In Olympic history thus far, as far as I am aware, there has never been a stampede for tickets to attend the tennis events. In fact my memory of even recent tournaments is of some of the world’s best players competing in half deserted stadia save for the medal matches and even they were far from being sell-outs.
Well that is going to change at London 2012. You don’t need to be Mystic Meg to predict that the Olympic tennis tournament at Wimbledon – an eight day feast starting on July 28 – is going to be one of the hottest tickets in town and the feel good atmosphere around the tournament will be a big boost to the status of tennis within the Olympic movement.

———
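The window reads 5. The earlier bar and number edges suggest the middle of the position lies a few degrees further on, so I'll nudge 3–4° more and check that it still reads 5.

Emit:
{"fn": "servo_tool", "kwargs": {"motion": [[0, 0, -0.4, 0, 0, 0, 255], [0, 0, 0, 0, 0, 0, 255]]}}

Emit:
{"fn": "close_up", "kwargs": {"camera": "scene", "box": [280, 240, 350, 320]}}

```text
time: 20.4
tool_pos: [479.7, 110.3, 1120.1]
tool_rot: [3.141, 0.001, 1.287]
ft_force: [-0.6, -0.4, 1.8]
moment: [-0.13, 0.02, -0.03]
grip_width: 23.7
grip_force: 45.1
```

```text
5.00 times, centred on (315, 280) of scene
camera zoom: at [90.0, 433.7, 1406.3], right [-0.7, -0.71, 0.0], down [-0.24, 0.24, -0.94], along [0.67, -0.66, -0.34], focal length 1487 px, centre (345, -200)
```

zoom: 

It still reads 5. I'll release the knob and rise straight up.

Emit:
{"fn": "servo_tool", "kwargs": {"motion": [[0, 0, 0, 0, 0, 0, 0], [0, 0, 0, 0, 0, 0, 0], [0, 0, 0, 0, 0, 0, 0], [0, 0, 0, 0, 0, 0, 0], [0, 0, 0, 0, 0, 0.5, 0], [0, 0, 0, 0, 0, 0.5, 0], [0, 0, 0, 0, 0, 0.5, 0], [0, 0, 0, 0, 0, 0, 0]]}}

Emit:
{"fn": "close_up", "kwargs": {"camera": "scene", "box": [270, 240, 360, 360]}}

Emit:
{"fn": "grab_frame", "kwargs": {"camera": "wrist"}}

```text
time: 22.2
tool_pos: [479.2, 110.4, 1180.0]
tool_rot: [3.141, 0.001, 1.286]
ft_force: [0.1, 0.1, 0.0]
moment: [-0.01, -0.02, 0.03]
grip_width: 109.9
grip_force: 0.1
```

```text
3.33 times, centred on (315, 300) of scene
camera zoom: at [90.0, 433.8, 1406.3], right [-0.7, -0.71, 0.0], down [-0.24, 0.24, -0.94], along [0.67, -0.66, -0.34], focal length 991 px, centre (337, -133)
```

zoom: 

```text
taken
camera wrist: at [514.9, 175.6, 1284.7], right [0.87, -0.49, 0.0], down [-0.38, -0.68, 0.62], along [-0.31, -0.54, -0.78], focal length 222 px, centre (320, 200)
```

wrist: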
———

Roger Federer, speaking in London where he is contesting the ATP Tour finals, certainly thinks so: “In London, with the heritage we have for tennis through Wimbledon, it’s probably going to be the biggest tennis Olympics we’re going to have,” said the Swiss maestro, who won a gold in the Mens’ doubles in Beijing. “For raising awareness for tennis at the Olympic Games, I think London is going to be the perfect place.
“The beauty of it being at Wimbledon is huge for the world of tennis. At the Olympics, the focus is on swimming and athletics and tennis has been forgotten a little bit. At the last couple of Olympics, we’ve seen the best players are always playing. Rafa winning the singles in Beijing, me winning the doubles over there, that was great news for tennis in an Olympic spirit.”

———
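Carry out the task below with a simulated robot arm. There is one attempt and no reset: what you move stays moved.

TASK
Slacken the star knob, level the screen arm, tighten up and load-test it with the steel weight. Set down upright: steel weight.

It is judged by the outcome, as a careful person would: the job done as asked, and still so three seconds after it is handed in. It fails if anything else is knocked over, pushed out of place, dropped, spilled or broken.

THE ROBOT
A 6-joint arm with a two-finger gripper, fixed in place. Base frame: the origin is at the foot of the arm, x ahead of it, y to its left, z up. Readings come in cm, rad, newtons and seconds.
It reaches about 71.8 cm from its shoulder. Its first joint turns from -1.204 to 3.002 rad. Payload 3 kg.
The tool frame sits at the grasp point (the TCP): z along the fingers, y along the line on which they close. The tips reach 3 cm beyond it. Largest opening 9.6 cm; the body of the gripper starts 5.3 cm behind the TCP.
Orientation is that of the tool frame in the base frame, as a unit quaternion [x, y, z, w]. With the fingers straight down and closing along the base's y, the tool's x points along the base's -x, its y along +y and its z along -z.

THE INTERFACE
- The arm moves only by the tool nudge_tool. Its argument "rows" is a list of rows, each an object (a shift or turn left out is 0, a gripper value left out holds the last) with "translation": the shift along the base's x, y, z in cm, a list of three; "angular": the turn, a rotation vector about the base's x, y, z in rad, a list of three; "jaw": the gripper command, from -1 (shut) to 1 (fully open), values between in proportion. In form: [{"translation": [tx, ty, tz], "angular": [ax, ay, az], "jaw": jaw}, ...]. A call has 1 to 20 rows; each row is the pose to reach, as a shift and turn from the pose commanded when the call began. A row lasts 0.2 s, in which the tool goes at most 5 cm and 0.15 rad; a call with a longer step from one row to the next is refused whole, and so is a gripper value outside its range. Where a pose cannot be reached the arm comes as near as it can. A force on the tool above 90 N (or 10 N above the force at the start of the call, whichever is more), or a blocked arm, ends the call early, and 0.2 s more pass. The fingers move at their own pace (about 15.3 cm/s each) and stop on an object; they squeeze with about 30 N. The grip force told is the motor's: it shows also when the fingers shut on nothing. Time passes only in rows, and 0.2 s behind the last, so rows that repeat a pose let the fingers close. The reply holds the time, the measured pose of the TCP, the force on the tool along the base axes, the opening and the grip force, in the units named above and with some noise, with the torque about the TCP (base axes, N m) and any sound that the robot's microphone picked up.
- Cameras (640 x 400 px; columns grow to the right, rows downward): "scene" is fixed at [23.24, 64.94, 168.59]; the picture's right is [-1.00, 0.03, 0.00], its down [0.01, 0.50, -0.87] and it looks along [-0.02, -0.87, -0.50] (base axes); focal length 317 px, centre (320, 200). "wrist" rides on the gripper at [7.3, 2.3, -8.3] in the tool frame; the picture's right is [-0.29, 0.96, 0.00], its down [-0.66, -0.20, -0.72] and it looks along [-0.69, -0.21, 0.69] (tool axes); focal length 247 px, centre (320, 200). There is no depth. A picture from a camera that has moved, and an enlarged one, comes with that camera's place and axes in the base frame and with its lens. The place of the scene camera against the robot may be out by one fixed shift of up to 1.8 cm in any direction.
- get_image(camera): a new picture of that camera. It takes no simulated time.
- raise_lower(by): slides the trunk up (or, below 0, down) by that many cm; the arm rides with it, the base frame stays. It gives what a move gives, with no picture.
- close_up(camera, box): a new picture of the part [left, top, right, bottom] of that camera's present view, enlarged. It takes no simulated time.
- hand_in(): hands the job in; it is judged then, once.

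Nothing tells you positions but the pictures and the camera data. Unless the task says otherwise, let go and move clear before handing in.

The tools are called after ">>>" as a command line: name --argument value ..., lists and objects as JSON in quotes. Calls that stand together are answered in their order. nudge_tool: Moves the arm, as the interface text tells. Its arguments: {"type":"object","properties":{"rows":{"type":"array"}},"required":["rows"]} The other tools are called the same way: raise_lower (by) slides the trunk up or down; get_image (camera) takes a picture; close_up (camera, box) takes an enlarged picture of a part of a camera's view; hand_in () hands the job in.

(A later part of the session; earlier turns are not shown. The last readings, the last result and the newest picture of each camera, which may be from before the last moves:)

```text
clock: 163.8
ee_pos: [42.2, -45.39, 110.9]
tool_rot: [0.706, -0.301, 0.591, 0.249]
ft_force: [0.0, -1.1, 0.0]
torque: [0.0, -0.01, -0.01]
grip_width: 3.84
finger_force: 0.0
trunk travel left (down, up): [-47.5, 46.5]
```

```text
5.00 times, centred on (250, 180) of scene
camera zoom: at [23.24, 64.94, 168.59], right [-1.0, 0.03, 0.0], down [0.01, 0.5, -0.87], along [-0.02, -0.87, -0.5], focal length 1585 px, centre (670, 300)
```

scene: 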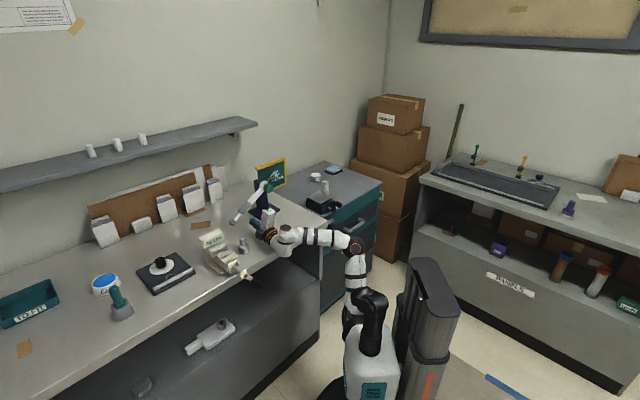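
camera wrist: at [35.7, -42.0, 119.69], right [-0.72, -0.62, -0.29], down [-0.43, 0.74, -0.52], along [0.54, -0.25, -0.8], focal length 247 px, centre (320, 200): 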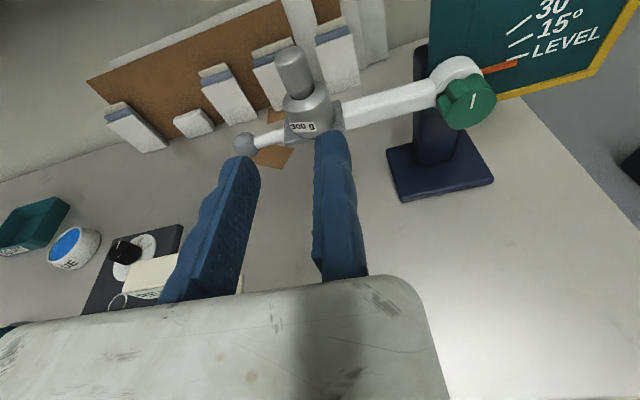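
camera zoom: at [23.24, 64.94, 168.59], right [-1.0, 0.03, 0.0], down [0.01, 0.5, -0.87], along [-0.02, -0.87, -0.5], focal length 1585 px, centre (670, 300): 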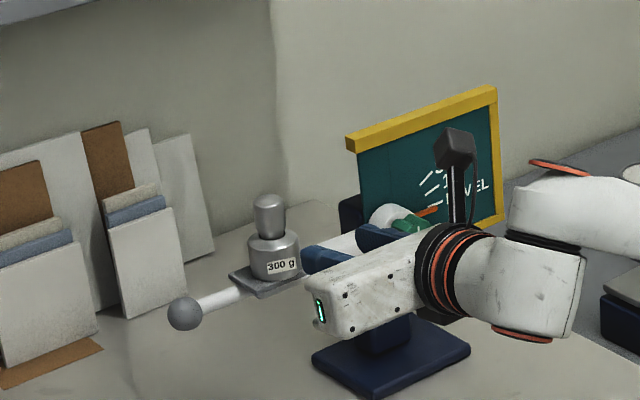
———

But tennis and the Olympics have not been comfortable bedfellows for a variety of reasons. Initially it was too exclusive – ironic as it is now one of the planet’s most widely played sport – and then in modern times because an Olympic event, no matter how prestigious, has stood little chance of competing with the four Grand Slam events and especially the towering giant of the game that is Wimbledon. Indeed after the Paris Games of 1924 it didn’t even feature as a medal sport again until 1988.
An Olympic championship is meant to be the pinnacle of any sport but in tennis it would need the earth to shift on its axis for an Olympic gold medal to be more treasured and commemorated than an epic Wimbledon title.
But Federer is absolutely right, the 2012 Olympic Tennis tournament will undoubtedly take a massive step up in credibility just by being held at Wimbledon, the cradle of the modern game and a location that automatically ensures tennis excellence. It’s a unique chance for tennis to absolutely cement its place back in the Olympic movement and having achieved that it will be vital for Rio de Janeiro to back up with another superb tournament in 2016.
Countless millions more TV viewers worldwide will automatically watch the five tennis competitions in 2012 – a mixed doubles tournament is being added to the programme – and the Wimbledon crowds will be huge. Henman Hill will be a roaring, seething mass of humanity, especially if Andy Murray can put a gold medal charge together.
One of the great challenges for the Wimbledon groundsmen will be repairing their famous courts in time for the Olympics. The normal All-England fortnight will end on July 8 and the Olympic competition will start on July 28 so there will be just 20 days to get the grass courts up to scratch again. It’s a big “ask” but somehow you know for sure the Wimbledon authorities will find a way of rising to the occasion.
It will be a tournament the likes of which Wimbledon has never seen before. Regulations concerning white kit for the Gentlemen and Ladies will be thrown out of the window and all 172 competitors allowed to wear their national colours. The great showcourts will be bedecked in Olympic logos and those of their elite sponsors. I suspect the atmosphere will be very much “People’s Sunday” with a Davis Cup type intensity.
Bring it on. It won’t be Wimbledon as we know it but for a week or more it will be compelling viewing and great fun, the party atmosphere down at SW19 will match anywhere at the 2012 Olympics as 30,000 fans flock there every day.
Wimbledon is Wimbledon and when the Mens and Women’s Singles champions, in particular, receive their gold medals on Centre Court the images that go flashing around the world are going to be amongst the most iconic of the 2012 Games.